Re (3), it seems that Lewis has an a priori argument why the properties that figure in laws of nature must all be intrinsic. For him, it is a priori that
1. all fundamental properties are intrinsic;
2. only fundamental properties figure in laws.
The philosopher I have in mind would make an excactly parallel argument why all those properties must be simple.

The way I saw it -- but that might not be quite correct -- is that Lewis argues for the existence of a class of properties which does all kinds of marvellous things, say A, B, C, D and E. The other philosopher would claim that there is a class of properties that does B, C, D, E and F. Then if A and F are incompatible, and B, C, D, and E cannot be done by two different classes of properties, either Lewis or the other philosopher must be mistaken.
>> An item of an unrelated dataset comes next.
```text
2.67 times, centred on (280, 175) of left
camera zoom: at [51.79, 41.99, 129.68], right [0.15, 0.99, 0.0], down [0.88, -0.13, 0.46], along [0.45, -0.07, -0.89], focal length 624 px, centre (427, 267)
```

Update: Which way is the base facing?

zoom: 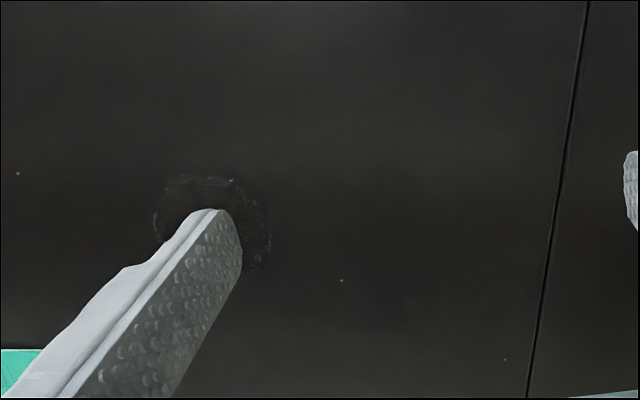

They would agree that *some* primitive distinction separates the properties that figure in laws from all the rest, but they would not agree whether that same distinction is also the one that separates, say, the simple properties from all the rest.

# on 12 April 2005, 11:36

I should have mentioned that of course my argument in the main entry doesn't show that there is always an even remotely natural property like "charge -1" for the Q role. And Magdalena says it is silly to count the charge of an anti-proton as fundamental, given that it is fully determined and explained by the charge of its constituents. So maybe one should really only count "charge -1 and having no proper parts" as fundamental.

Then one might wonder whether all fundamental properties are properties of mereological atoms (which is stronger than that they are all non-structural). The possibility of a gunk world indeed refutes that.